Nessun problema o pericolo di conflitti vi sarebbe se ciascuno rimanesse strettamente osservante delle proprie prerogative, come indicate da tutti i grandi studiosi del diritto e finalmente dalla Costituzione Italiana. La realtà è però fatta di uomini e non di teoremi. Gli uomini sono quelli che se fanno i giudici possono subire la debolezza delle passioni, delle ideologie, del proprio bagaglio culturale: peggio del proprio bagaglio umorale. Nella stessa comunità ci sono i governanti, che chiamiamo genericamente politici, a volte con le loro botteghe, clienti, storie ed interessi personali: peggio i propri intrighi loschi e privati.

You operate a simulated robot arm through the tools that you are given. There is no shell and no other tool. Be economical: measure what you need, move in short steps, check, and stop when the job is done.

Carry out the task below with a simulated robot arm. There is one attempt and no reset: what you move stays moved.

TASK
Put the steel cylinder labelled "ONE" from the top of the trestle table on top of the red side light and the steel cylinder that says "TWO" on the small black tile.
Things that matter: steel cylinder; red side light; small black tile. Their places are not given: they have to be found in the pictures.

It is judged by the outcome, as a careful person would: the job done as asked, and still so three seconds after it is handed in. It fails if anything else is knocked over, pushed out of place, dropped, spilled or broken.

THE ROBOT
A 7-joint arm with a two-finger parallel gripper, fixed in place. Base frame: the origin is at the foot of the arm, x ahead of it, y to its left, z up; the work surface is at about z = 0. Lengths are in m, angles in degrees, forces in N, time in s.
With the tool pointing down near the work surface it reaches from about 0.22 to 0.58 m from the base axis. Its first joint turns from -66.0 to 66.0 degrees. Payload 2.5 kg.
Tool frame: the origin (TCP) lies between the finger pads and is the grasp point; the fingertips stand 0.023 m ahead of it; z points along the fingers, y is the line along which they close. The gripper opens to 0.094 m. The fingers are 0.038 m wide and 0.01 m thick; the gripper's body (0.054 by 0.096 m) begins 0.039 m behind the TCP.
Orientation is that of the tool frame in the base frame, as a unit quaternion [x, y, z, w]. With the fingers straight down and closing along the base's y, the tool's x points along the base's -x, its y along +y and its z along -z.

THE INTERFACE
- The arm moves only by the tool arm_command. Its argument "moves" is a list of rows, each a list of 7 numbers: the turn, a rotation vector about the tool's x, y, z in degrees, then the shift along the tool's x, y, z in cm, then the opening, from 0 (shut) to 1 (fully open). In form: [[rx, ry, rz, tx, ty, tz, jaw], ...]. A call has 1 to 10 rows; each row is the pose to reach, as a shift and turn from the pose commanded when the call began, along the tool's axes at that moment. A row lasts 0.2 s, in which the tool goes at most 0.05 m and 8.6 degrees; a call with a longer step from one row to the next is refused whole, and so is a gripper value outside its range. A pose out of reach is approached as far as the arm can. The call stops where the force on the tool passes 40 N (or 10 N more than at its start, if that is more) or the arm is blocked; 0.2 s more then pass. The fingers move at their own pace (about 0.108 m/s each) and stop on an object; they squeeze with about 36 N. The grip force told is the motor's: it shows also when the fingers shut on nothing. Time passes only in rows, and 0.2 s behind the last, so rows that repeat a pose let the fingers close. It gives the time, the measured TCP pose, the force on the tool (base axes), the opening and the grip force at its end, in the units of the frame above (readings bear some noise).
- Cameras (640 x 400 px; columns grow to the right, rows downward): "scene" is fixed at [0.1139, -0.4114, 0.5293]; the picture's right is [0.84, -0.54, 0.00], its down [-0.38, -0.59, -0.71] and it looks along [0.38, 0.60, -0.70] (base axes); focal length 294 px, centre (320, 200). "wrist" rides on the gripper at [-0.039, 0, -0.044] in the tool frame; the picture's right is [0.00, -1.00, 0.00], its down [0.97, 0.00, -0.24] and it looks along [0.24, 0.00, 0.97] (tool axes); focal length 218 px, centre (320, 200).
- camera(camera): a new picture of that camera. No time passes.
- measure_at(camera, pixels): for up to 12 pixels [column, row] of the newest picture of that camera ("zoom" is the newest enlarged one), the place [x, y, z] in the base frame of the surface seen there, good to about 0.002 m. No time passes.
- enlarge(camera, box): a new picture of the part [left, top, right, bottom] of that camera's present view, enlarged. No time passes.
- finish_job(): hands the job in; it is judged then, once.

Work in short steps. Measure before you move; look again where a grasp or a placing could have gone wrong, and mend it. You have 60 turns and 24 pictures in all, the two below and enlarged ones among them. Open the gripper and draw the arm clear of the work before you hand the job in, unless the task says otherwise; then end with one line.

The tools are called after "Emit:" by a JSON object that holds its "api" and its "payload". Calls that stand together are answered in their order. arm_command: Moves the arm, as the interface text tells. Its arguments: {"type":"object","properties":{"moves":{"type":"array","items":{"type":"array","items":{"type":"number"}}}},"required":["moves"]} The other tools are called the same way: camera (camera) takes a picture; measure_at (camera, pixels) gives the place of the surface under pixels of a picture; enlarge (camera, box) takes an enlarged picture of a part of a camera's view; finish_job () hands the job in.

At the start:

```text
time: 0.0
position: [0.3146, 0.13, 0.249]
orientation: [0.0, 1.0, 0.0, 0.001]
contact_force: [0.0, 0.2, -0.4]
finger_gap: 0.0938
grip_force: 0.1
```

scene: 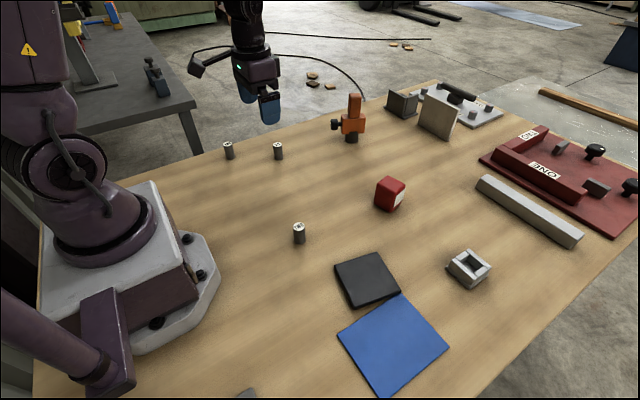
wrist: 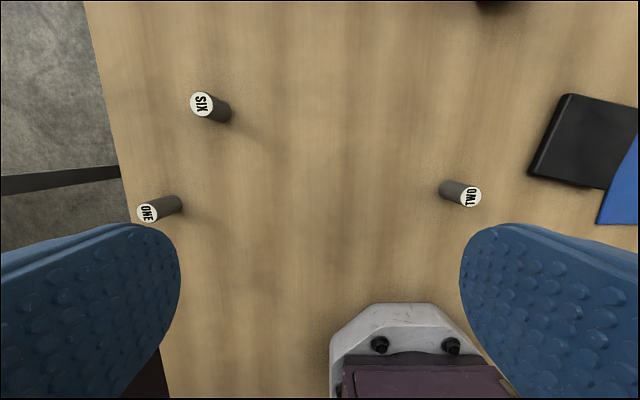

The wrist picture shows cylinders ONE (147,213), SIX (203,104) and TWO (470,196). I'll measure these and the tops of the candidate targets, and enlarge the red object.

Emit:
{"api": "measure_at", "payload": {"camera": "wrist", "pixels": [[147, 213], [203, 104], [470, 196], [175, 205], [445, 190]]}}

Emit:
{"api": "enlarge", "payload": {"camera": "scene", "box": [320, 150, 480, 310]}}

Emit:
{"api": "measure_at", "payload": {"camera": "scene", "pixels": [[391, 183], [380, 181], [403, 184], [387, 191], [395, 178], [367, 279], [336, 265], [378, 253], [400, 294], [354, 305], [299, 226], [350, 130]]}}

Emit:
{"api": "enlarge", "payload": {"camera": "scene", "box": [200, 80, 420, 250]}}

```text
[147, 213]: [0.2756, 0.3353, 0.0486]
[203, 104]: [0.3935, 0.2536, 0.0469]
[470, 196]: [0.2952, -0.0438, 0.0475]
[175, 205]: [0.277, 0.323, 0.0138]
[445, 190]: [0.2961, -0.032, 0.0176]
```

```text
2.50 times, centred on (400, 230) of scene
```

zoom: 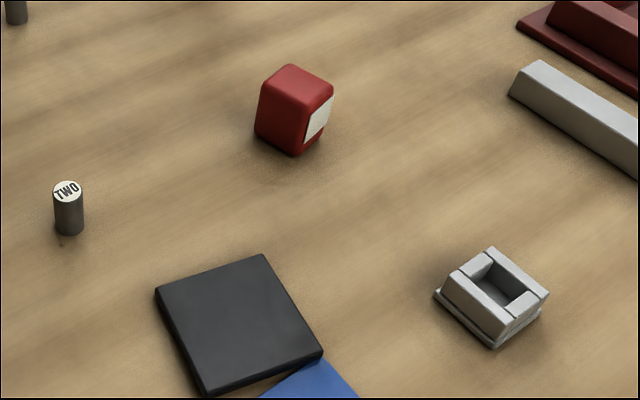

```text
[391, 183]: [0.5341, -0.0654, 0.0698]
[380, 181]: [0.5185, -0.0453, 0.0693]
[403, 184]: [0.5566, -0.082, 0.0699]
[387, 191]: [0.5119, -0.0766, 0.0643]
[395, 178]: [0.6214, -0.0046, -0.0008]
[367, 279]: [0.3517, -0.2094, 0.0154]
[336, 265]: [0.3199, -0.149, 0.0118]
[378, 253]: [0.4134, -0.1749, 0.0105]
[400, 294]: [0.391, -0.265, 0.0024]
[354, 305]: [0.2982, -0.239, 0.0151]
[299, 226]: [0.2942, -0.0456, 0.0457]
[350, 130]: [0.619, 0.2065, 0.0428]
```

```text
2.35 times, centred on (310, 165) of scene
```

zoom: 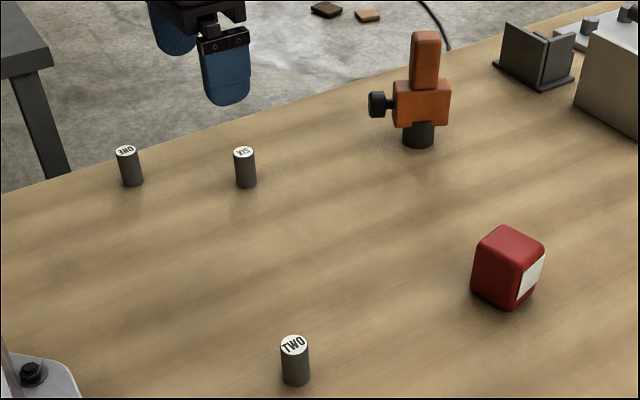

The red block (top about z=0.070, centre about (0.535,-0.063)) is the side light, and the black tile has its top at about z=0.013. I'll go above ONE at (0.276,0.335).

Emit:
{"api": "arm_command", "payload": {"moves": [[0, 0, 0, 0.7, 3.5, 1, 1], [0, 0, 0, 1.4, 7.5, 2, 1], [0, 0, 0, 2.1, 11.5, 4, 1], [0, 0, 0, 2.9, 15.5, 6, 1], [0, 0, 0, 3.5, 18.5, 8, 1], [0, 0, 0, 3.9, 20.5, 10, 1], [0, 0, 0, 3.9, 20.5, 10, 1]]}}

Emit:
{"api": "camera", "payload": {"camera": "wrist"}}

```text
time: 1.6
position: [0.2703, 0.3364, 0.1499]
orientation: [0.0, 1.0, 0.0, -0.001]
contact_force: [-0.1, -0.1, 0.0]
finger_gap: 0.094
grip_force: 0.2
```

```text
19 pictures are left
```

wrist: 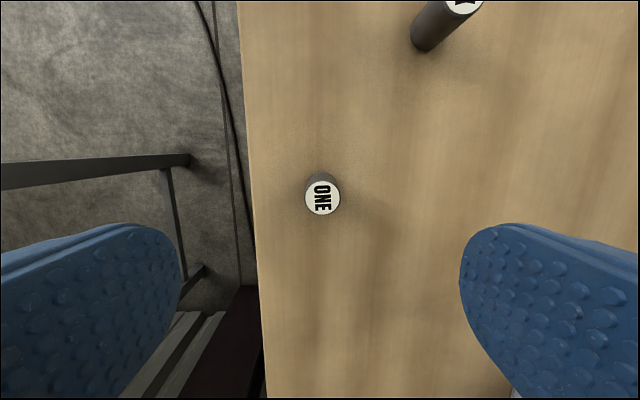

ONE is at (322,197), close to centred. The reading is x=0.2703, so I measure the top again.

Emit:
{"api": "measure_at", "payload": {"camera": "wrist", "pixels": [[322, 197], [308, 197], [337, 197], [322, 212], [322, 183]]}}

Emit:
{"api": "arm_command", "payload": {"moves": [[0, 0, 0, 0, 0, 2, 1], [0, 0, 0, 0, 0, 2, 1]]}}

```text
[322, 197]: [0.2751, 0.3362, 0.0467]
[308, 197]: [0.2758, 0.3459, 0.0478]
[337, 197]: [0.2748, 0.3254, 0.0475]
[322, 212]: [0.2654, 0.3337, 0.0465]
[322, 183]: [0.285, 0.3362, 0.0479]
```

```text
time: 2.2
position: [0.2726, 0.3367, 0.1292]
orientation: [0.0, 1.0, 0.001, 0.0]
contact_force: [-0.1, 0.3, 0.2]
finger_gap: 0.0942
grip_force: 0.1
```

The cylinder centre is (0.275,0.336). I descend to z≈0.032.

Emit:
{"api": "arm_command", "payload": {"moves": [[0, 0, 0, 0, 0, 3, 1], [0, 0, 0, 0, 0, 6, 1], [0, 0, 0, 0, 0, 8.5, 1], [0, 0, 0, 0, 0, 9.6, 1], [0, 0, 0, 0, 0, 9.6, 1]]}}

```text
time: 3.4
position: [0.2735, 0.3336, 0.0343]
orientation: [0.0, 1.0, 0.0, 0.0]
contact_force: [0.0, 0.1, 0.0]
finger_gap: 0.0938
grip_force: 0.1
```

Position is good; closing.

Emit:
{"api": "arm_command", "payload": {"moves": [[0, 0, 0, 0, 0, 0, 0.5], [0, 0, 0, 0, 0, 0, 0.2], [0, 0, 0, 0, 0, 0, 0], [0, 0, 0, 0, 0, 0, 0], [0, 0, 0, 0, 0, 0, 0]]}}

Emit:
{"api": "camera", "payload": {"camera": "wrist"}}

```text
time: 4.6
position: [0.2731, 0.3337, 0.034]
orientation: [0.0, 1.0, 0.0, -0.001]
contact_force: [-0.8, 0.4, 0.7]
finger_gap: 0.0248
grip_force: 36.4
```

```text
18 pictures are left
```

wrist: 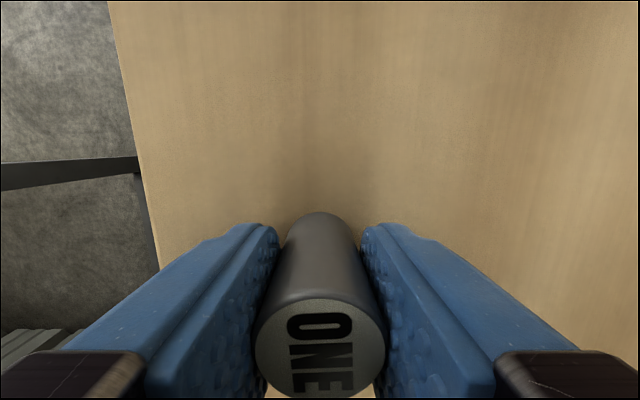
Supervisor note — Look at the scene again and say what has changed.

In un mondo perfetto Montesquieu, il filosofodella separazione fra i tre poteri dello Stato (legislativo, esecutivo e giudiziario), sarebbe stato il notaio di un ideale già incarnato e vissuto. Nel nostro mondo reale bisogna fare i conti con le debolezze delle persone. Per questi motivi esistono equilibri costituzionali tra le istituzioni, per impedire che i magistrati ed i politici escano dai loro ruoli ed impongano le proprie personalità. Per questi motivi esistono dei meccanismi di tutela della indipendenza ed autonomia della magistratura, che prevengono possibili condizionamenti governativi su chi giudica i casi concreti. Per questi motivi esistono divieti per i magistrati che non possono far parte di partiti politici o giudicare persone a loro strettamente legate.

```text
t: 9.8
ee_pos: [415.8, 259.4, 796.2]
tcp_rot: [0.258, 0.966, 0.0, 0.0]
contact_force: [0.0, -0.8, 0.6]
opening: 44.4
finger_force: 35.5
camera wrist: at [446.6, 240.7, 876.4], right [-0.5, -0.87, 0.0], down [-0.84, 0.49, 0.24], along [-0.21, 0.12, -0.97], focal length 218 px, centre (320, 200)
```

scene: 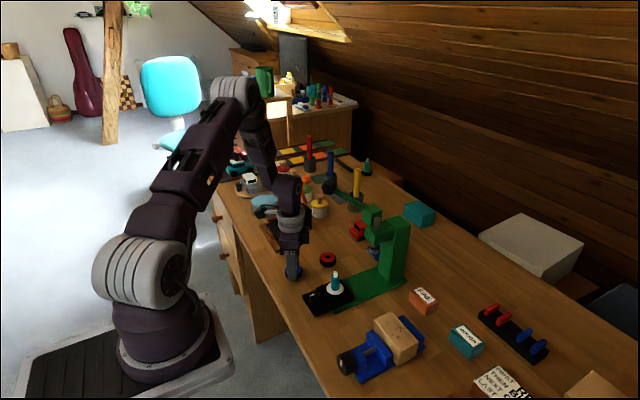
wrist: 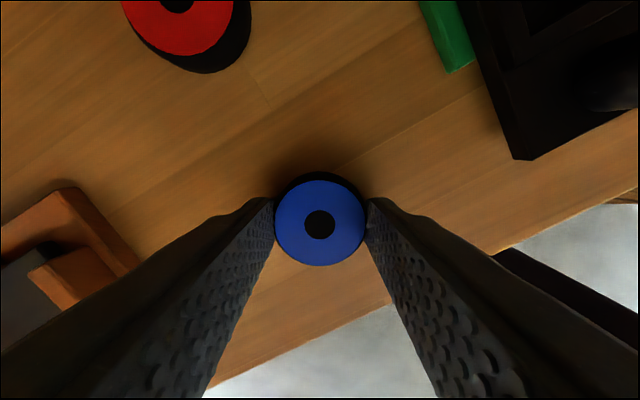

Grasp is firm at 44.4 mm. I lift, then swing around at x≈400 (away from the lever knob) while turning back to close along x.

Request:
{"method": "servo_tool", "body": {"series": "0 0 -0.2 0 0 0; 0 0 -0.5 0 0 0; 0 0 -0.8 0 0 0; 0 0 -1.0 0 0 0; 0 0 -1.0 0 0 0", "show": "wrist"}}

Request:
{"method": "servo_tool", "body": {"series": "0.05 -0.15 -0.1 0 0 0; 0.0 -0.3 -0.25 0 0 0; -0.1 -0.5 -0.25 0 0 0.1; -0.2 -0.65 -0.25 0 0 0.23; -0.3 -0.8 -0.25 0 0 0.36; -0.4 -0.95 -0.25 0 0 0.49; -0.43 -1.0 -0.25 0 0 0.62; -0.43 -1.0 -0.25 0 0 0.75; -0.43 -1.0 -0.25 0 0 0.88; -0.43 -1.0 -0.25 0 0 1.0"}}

Più alto è il senso dello Stato nella cultura di un popolo, maggiore sarà il rispetto delle reciproche attribuzioni. In Finlandia si è recentemente dimessa la signora "premier" per una moderata bugia detta sulla propria conoscenza di un dossier che descriveva i rapporti del precedente governo con  il Presidente americano Bush. In Italia è desolatamente basso il senso del proprio onore politico, della parola data, del valore delle promesse pubbliche. Coerentemente è misero, a maggior ragione, il senso del rispetto del limite funzionale dei propri poteri. Quello per cui ognuno deve fare quello che deve e può secondo le regole e l'interesse generale.

Ha senso capire se in Italia la colpa della crisi di rapporto è delle presunte toghe rosse o di politici che forse hanno commesso reati e cercano di sottrarsi alla legge, approfittando della loro Autorità? No, non serve a nulla. Infatti è necessario ogni volta valutare il caso concreto, il singolo comportamento, il singolo processo. La verità e la giustizia non stanno sempre a destra o sinistra, tra i giudici o tra gli uomini politici.

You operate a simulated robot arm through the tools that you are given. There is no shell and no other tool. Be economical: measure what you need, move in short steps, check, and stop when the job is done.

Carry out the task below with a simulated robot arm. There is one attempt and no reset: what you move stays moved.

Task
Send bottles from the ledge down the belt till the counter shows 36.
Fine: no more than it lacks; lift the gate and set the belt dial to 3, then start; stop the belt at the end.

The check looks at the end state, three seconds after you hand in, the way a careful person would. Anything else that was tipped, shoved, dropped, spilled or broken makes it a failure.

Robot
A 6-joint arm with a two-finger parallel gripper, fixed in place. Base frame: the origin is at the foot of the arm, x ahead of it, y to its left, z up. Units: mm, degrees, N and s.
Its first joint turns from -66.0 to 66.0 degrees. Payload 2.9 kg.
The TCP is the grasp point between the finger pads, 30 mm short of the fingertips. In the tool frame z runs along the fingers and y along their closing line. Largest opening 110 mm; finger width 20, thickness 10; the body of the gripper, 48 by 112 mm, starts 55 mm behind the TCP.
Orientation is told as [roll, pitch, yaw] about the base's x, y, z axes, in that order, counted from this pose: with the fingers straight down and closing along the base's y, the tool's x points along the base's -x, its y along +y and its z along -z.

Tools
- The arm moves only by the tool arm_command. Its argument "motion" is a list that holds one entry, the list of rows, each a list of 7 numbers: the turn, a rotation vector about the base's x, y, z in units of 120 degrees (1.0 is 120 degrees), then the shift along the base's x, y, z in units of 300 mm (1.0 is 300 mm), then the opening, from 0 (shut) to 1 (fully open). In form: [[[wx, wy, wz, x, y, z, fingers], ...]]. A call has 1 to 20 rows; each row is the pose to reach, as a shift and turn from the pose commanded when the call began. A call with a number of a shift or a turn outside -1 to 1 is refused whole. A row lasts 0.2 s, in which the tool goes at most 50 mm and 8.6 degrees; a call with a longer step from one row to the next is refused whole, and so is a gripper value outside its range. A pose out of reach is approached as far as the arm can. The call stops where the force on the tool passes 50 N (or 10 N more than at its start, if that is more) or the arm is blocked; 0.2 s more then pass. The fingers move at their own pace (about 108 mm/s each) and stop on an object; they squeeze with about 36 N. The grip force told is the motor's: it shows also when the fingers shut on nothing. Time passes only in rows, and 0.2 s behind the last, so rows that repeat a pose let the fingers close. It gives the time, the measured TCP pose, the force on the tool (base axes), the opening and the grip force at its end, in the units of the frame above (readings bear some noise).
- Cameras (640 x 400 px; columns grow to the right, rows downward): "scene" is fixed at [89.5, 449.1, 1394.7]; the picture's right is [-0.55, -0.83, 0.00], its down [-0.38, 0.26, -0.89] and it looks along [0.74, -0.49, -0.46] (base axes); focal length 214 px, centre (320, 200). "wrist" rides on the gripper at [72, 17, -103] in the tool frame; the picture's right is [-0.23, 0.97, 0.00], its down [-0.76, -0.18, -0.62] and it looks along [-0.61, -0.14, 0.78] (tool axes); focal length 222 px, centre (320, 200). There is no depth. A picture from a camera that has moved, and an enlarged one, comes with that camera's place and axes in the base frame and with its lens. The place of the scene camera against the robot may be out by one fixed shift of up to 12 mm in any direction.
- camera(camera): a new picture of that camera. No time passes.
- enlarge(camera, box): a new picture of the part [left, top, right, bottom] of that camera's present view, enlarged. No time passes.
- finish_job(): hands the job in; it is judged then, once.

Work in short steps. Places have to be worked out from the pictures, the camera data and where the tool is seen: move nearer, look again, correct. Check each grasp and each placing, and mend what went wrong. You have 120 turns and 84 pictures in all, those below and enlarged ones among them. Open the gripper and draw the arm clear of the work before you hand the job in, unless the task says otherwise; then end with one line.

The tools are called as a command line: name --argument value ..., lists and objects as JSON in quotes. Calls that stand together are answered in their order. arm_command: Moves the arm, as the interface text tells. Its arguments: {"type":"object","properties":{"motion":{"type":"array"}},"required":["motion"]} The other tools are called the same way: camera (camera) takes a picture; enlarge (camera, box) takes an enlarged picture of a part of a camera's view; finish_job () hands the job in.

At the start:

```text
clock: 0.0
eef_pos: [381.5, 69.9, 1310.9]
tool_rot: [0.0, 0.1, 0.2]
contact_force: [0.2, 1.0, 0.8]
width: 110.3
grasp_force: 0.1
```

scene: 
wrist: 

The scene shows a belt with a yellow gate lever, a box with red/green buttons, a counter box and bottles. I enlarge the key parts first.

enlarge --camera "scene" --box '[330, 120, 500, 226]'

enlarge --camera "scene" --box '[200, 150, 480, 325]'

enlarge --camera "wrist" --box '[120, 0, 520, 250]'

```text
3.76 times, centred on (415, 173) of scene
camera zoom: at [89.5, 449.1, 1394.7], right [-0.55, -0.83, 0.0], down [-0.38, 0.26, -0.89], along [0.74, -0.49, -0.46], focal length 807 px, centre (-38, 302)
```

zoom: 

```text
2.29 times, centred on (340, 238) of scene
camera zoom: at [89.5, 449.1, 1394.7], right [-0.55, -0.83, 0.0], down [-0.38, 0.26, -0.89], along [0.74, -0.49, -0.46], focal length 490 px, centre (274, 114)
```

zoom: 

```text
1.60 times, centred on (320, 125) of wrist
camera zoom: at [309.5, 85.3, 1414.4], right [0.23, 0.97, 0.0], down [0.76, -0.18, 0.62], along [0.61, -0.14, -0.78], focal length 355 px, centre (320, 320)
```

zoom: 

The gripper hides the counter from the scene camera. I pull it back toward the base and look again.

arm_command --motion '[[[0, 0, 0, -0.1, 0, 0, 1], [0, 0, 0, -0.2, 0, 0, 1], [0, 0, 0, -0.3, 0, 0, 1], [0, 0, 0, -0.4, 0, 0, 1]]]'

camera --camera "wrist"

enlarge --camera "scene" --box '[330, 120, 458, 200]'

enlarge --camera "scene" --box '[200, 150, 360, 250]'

Vi è tuttavia una frontiera invalicabile: nessuno deve intaccare gli equilibri costituzionali, che sono pensati per tutti e per un tempo indefinito, per salvaguardare i propri interessi, che sono solo suoi. Non fa differenza se abbia o meno ragione. Nè la vendetta per le ingiustizie eventualmente subite nè, a maggior ragione, la prepotente salvaguardia dei propri torti debbono alterare gli equilibri lungamente studiati e stabiliti.

Certo che queste brevi e semplici considerazioni solo pochi decenni fa sarebbero state superflue, essendo patrimonio condiviso dal comune sentire degli italiani. Oggi si avverte il bisogno di ribadire anche questi concetti basilari della democrazia costituzionale. Questo accade per la netta e triste involuzione culturale ancora in atto, ma anche perchè il nostro è un Paese che ha bisogno di meno regole per rispettarle di più. Meno pene, più certe, uguali per tutti.